Sir Xsarus wrote:
You're also missing the most common case. Guy knocks up his girlfriend, then they break up. Then he wants nothing to do with her or the child. Since they weren't married, she has to employ legal action to try to force paternal responsibility on him. If he moves, or doesn't have a permanent address, or in any other way avoids this, it's nearly impossible for her to accomplish. And she has to prove he's the father, which requires some form of paternity test. And frankly, she also may not think it's worth the effort anyway.
I think you're pulling this fact out of your ass.
Is it, or is it not a fact that by default, if a woman who gives birth is married, her husbands is automatically assumed to be the father of the child for legal purposes? There's no need for additional legal action, right? I'm making a true statement that we all **** well know is true, so why the tap dance?
You're basically saying that out of marriage there isn't a good legal recourse and that it's way way more difficult then the exact same situation where the two people are married.
Let's leave off "good legal recourse", since that's subjective. There is legal recourse for a single mother to ensure that the father of her child takes legal responsibility for the child. But it requires direct action on her part. We can speculate as to how much more difficult it is, but it absolutely *is* more difficult.
I guess I"m just not sure what you're really arguing about, much less why. Ignoring cases where the father has died (which apply equally anyway), how many children born to married women don't have a legally recognized father? Zero, right? Is the number of children born to single mothers who don't have a legally recognized father also zero? I mean, I don't know the percentage right off the top of my head, but we both know that it's greater than zero. I'm going to go out on a limb and say that it's probably quite a bit greater than zero.
Marriage makes that percentage zero. Thus, it provides legal protection for the child from that state. Obviously, it doesn't protect them if their father dies, or if their father ignores his responsibility. But it at least ensures that someone
is always listed as the legally recognized the father of that child. Assuming that we place any importance on that at all, this is kinda important.

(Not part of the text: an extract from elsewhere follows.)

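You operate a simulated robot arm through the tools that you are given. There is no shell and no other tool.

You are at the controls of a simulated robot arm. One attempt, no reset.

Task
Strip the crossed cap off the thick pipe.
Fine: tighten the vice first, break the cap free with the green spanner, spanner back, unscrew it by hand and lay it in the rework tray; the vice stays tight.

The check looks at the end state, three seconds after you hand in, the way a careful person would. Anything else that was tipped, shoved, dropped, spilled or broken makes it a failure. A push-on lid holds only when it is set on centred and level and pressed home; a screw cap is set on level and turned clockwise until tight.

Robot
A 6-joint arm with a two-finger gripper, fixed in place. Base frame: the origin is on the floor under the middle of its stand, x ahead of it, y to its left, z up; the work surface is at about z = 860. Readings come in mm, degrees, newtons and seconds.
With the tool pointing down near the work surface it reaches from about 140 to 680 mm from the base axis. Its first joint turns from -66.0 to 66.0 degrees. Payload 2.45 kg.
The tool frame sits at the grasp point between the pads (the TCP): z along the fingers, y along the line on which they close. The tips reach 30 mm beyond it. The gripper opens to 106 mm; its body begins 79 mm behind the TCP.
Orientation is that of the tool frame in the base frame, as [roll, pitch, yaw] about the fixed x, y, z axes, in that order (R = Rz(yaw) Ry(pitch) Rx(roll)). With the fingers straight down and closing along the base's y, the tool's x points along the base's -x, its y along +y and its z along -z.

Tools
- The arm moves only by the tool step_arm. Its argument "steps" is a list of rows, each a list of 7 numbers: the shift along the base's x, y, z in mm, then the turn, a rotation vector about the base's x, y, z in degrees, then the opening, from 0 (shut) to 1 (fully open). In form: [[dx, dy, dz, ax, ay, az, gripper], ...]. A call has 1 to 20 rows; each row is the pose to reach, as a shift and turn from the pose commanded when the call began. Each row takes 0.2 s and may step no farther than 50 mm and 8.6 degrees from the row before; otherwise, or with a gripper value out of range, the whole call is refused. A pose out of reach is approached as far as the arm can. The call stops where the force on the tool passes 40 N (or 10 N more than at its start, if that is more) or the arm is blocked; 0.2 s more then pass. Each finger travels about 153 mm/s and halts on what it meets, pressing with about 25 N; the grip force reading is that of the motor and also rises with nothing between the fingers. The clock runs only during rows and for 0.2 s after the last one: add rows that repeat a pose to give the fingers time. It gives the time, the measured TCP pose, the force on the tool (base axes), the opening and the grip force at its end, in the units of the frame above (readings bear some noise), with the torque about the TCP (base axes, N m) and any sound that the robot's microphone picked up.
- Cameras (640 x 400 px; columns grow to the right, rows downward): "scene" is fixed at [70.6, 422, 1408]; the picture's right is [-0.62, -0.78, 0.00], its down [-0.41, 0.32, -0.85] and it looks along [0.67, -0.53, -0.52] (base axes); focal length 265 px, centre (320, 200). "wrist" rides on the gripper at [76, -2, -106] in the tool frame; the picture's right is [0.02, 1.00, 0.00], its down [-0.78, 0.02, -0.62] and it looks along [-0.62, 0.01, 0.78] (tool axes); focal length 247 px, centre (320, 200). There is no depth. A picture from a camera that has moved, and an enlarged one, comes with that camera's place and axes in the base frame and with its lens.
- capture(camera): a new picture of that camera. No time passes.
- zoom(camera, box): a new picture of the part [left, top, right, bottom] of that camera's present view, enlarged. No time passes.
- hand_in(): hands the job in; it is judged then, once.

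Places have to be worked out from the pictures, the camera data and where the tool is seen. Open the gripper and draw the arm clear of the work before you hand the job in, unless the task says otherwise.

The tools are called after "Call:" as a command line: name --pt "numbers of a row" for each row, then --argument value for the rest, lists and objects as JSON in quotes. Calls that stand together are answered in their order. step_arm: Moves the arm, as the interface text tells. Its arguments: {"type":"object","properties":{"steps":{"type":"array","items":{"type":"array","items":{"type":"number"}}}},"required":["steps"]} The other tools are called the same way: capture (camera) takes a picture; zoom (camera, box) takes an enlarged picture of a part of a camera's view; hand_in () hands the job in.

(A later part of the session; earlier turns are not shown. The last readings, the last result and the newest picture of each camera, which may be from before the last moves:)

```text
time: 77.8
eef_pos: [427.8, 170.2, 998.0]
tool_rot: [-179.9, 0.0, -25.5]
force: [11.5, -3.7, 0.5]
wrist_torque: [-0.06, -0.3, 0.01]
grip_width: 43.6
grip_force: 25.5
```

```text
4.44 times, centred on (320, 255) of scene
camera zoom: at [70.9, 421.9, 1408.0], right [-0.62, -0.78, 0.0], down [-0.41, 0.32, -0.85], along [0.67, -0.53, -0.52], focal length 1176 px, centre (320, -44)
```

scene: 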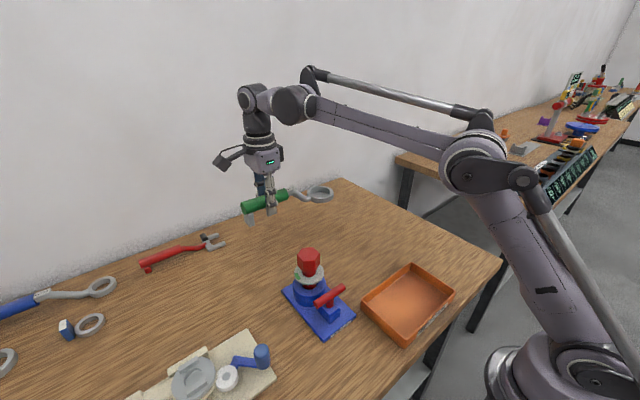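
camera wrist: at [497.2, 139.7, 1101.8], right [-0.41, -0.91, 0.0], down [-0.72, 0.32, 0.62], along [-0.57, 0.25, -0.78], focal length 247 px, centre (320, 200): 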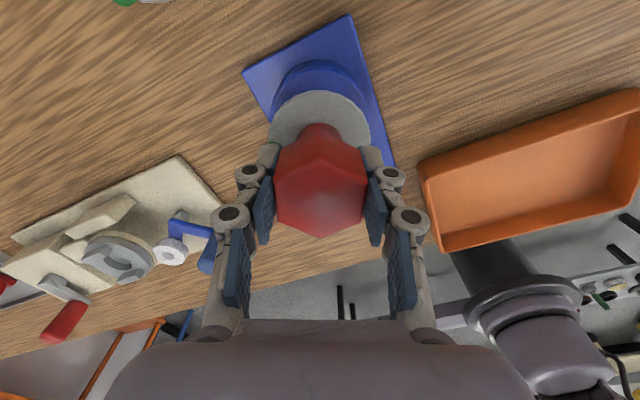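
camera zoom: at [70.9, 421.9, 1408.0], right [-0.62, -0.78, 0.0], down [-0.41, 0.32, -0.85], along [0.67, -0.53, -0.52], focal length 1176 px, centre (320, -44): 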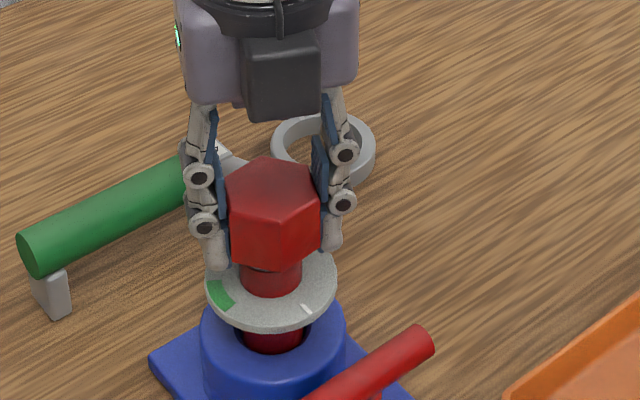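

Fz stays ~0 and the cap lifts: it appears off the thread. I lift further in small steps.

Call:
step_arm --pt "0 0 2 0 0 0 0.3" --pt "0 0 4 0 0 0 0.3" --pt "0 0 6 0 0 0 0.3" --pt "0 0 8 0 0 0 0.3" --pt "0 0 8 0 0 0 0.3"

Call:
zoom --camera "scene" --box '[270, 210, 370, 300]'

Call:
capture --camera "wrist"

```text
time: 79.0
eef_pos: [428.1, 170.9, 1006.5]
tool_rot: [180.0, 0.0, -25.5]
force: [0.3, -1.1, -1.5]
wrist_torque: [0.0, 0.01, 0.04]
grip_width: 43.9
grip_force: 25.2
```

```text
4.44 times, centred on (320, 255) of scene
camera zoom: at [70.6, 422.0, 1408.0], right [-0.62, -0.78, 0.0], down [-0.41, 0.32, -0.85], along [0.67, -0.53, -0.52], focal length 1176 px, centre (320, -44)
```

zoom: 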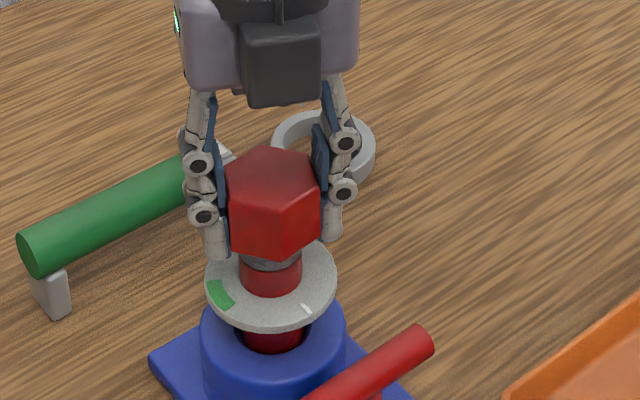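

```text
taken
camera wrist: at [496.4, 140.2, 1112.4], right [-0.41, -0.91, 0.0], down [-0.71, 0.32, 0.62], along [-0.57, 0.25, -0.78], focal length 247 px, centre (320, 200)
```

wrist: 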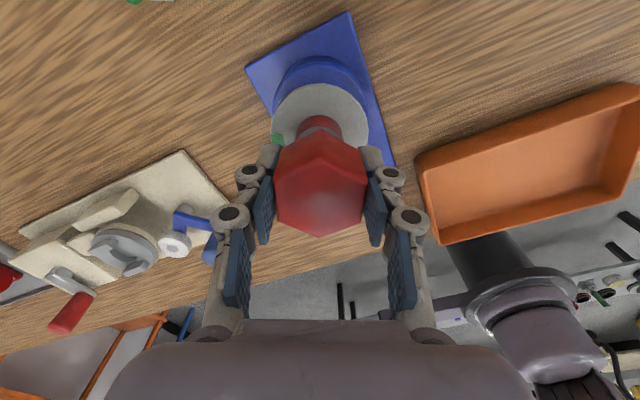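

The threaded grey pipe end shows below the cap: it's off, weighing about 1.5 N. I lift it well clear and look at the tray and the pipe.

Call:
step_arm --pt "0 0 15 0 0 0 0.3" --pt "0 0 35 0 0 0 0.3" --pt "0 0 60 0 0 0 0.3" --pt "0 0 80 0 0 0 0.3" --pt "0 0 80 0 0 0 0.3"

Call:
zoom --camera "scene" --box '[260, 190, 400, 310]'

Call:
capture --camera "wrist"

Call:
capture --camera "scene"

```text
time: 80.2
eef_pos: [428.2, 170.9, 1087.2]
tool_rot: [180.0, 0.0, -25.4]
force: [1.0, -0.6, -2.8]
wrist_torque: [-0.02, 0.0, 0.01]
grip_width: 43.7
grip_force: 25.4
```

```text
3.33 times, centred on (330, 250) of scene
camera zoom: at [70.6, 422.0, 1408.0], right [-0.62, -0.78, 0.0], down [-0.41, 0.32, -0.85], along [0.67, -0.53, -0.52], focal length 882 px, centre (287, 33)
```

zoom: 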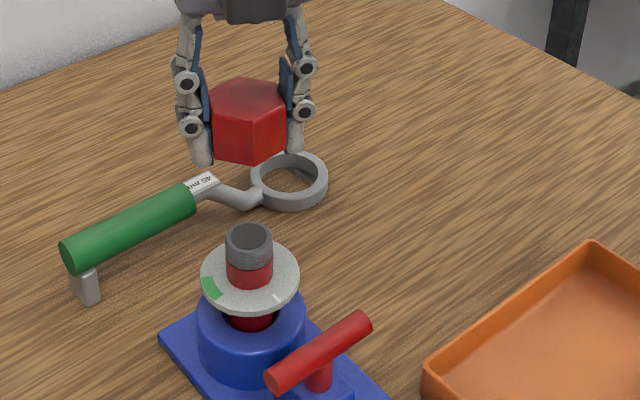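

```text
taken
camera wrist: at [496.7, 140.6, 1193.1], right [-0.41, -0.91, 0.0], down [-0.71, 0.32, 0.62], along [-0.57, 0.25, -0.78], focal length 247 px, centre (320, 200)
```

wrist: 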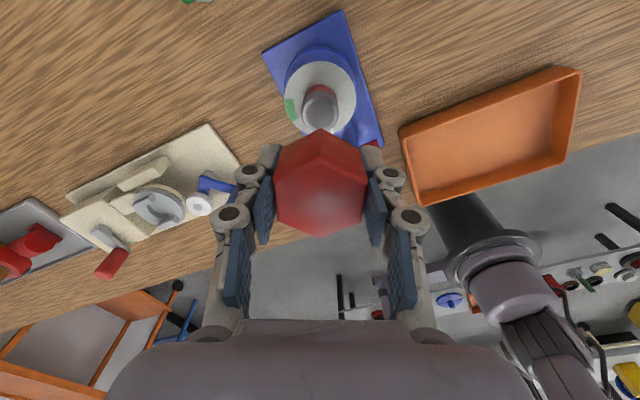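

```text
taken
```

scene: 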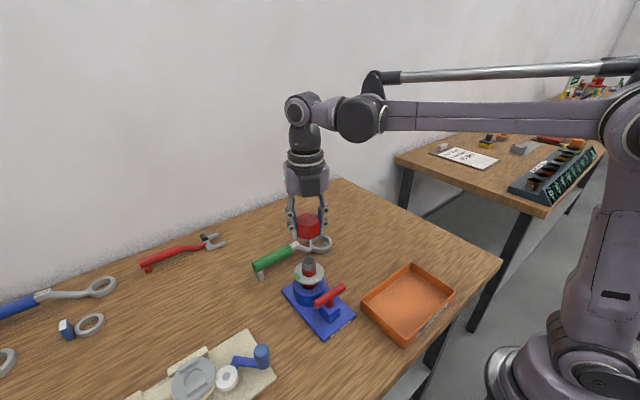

Maybe this is the case, but I'm going to need some actual laws or cases to establish this.
Establish what? That if a married woman gives birth, her husband is automatically considered the legal father (and half guardian) of the child? Or that if a single woman gives birth no one is automatically considered the legal father of the child?
I didn't think that was in question. Is it? Why? How do you think the laws work?
Remember, this isn't a one night stand, it's two people in a relationship, who then break up after there is a kid. To make it easier, you don't have to consider details about actually getting a divorce, the guy just runs off in both situations.
I'm not sure what you're asking. It seems like you're trying to complicate this too much. It's really very simple. If the woman is married when she gives birth (and btw, most (all?) states prohibit divorce during a pregnancy), legal paternity of the child is established because of the state of marriage that exists. The husband is automatically the father. If the woman is not married paternity is not automatically established at birth and additional legal action must be taken (by both parties) to establish paternity.
Why is this confusing to you? I honestly don't understand what case you're arguing or why you think it matters. Everything else being equal, a child is less likely to suffer without a father if there is a legal establishment of paternity at some point. Marriage between the child's parents guarantees that paternity is established. Absence of a marriage makes it a **** shoot. I just can't figure out how many different ways I have to explain this to get you to understand. Everything else being equal, a child born to married parents is more legally protected in this regard than one that is born to a single mother.
Again, I thought I didn't need to argue this point. Seemed like something everyone would understand and accept right off the bat. Is there really this much confusion about how marriage affects paternity? I thought everyone understood this.